Task objective = Go through the data below and gather each line containing "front".

Available data =

<<<<

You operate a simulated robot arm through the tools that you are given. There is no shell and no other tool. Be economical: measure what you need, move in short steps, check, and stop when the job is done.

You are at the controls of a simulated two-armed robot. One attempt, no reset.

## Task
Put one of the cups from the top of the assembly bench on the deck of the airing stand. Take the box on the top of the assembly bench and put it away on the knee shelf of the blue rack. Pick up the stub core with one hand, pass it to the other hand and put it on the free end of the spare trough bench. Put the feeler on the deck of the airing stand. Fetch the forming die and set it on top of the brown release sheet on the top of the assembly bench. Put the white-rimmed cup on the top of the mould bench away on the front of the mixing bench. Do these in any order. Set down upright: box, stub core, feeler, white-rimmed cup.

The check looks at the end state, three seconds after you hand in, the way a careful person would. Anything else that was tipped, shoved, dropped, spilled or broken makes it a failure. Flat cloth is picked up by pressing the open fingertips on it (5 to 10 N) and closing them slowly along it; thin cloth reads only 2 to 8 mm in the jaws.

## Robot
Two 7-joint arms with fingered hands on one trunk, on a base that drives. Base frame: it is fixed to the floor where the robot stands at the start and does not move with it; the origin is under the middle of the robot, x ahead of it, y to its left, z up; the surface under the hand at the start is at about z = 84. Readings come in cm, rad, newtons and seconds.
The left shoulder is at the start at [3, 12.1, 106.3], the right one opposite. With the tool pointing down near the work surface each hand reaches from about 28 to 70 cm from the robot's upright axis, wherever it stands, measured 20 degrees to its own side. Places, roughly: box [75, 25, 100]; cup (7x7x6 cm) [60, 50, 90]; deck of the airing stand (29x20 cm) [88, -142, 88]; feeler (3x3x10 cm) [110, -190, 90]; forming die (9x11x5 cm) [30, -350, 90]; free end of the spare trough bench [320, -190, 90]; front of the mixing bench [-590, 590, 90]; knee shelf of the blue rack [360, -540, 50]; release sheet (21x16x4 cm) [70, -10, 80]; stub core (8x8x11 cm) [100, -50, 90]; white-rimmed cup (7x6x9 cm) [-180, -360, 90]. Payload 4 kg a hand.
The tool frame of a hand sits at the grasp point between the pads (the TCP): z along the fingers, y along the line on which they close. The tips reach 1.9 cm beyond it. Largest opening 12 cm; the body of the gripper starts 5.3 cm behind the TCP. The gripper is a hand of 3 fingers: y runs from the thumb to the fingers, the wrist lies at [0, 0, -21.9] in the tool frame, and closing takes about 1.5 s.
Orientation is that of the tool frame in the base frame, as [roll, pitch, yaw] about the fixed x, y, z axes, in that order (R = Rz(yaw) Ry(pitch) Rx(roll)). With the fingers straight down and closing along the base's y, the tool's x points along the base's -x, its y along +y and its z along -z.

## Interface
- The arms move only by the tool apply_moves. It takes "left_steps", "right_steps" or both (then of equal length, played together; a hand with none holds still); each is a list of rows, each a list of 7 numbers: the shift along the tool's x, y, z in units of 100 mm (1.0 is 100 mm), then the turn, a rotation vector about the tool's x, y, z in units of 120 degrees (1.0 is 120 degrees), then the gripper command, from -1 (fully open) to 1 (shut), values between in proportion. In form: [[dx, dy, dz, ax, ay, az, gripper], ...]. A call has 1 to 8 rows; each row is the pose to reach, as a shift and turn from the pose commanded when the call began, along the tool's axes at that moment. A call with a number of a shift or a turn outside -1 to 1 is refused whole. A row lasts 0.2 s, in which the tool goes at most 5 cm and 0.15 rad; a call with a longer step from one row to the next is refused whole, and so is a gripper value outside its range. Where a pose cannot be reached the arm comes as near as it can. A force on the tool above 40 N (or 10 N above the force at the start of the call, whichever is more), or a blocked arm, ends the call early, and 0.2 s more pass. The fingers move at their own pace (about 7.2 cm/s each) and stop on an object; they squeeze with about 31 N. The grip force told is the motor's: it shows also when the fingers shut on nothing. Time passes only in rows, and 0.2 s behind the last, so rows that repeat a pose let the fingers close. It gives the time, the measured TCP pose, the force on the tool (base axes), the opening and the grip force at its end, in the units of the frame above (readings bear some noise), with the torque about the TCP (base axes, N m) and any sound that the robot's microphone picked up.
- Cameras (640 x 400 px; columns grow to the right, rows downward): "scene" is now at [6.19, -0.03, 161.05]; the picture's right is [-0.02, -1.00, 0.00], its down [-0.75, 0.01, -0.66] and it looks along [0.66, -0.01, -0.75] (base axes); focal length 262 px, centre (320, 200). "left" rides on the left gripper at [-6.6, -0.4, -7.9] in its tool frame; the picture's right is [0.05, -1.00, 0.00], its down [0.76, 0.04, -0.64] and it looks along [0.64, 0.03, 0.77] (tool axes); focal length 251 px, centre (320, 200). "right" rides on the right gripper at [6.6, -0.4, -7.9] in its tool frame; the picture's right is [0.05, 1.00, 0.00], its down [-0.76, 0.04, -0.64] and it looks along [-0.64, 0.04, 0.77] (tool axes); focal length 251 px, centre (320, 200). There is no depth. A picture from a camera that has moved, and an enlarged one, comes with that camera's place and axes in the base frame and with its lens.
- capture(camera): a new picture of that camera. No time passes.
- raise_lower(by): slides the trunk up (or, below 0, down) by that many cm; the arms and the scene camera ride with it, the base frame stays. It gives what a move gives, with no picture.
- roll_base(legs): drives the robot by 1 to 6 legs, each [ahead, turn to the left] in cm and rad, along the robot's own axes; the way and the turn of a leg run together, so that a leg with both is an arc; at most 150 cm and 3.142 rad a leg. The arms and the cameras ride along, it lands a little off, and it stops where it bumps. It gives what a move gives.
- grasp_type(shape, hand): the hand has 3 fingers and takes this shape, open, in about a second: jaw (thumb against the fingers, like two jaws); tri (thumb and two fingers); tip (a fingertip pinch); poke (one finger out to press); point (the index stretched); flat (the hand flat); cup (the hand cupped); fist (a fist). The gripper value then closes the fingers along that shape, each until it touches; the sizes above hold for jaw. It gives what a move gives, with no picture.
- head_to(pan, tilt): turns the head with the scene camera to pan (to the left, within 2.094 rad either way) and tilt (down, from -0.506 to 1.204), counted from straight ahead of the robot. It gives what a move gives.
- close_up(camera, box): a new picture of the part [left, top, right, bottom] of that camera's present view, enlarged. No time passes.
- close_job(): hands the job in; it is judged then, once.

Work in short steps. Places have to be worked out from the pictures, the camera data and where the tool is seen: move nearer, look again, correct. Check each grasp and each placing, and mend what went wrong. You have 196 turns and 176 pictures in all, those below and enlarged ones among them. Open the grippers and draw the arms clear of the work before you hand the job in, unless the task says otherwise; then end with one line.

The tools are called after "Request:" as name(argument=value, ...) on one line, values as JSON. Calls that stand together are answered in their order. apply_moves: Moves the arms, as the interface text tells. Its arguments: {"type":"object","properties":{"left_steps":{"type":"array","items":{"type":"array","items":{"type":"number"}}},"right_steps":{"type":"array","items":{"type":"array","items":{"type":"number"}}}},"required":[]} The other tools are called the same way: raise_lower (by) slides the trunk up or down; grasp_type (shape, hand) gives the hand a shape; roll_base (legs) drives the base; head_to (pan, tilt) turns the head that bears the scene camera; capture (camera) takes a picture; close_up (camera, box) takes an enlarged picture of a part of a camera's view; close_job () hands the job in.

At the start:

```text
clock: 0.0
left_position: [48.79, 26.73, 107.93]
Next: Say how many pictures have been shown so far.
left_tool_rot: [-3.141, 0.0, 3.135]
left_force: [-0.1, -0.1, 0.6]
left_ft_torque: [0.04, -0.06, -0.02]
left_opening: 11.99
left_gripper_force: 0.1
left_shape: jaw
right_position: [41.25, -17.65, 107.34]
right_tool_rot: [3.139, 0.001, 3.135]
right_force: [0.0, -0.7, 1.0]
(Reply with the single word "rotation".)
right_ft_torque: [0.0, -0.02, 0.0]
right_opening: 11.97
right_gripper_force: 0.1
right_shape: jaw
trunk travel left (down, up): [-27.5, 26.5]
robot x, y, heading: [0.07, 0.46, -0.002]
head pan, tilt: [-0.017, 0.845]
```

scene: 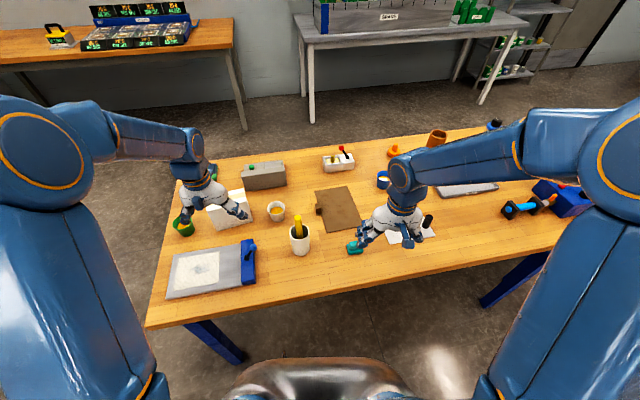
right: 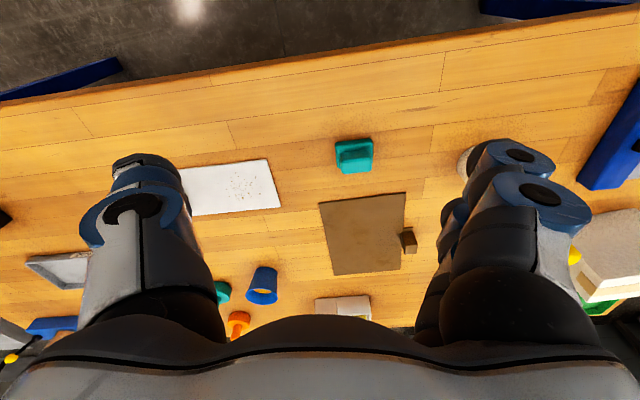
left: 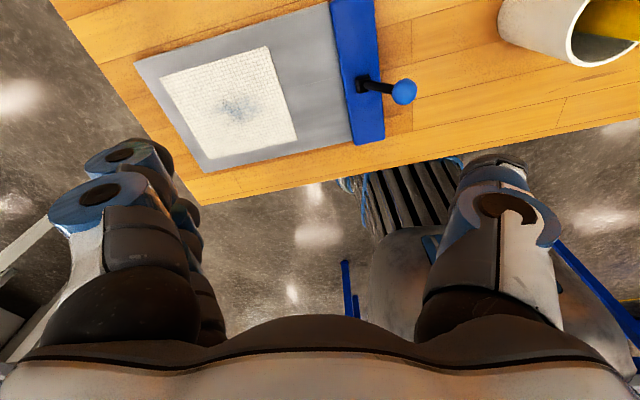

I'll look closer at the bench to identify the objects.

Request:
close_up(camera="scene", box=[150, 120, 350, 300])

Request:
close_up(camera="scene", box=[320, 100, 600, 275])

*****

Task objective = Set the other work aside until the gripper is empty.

>>>>

Exercise answer =
Put one of the cups from the top of the assembly bench on the deck of the airing stand. Take the box on the top of the assembly bench and put it away on the knee shelf of the blue rack. Pick up the stub core with one hand, pass it to the other hand and put it on the free end of the spare trough bench. Put the feeler on the deck of the airing stand. Fetch the forming die and set it on top of the brown release sheet on the top of the assembly bench. Put the white-rimmed cup on the top of the mould bench away on the front of the mixing bench. Do these in any order. Set down upright: box, stub core, feeler, white-rimmed cup.
The left shoulder is at the start at [3, 12.1, 106.3], the right one opposite. With the tool pointing down near the work surface each hand reaches from about 28 to 70 cm from the robot's upright axis, wherever it stands, measured 20 degrees to its own side. Places, roughly: box [75, 25, 100]; cup (7x7x6 cm) [60, 50, 90]; deck of the airing stand (29x20 cm) [88, -142, 88]; feeler (3x3x10 cm) [110, -190, 90]; forming die (9x11x5 cm) [30, -350, 90]; free end of the spare trough bench [320, -190, 90]; front of the mixing bench [-590, 590, 90]; knee shelf of the blue rack [360, -540, 50]; release sheet (21x16x4 cm) [70, -10, 80]; stub core (8x8x11 cm) [100, -50, 90]; white-rimmed cup (7x6x9 cm) [-180, -360, 90]. Payload 4 kg a hand.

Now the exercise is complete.